_Aim_.
Each line below should be quoted exactly, please.

_Data_.
## BEGIN
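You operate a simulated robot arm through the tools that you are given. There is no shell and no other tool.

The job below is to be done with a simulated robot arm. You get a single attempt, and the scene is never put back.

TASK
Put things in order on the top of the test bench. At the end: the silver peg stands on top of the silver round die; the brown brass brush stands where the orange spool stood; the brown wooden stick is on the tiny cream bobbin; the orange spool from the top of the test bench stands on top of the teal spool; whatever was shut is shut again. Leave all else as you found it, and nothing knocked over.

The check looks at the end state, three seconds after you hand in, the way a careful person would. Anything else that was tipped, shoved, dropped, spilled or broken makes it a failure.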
## END
_Response to the exercise_.
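You operate a simulated robot arm through the tools that you are given. There is no shell and no other tool.

The job below is to be done with a simulated robot arm. You get a single attempt, and the scene is never put back.

TASK
Put things in order on the top of the test bench. At the end: the silver peg stands on top of the silver round die; the brown brass brush stands where the orange spool stood; the brown wooden stick is on the tiny cream bobbin; the orange spool from the top of the test bench stands on top of the teal spool; whatever was shut is shut again. Leave all else as you found it, and nothing knocked over.

The check looks at the end state, three seconds after you hand in, the way a careful person would. Anything else that was tipped, shoved, dropped, spilled or broken makes it a failure.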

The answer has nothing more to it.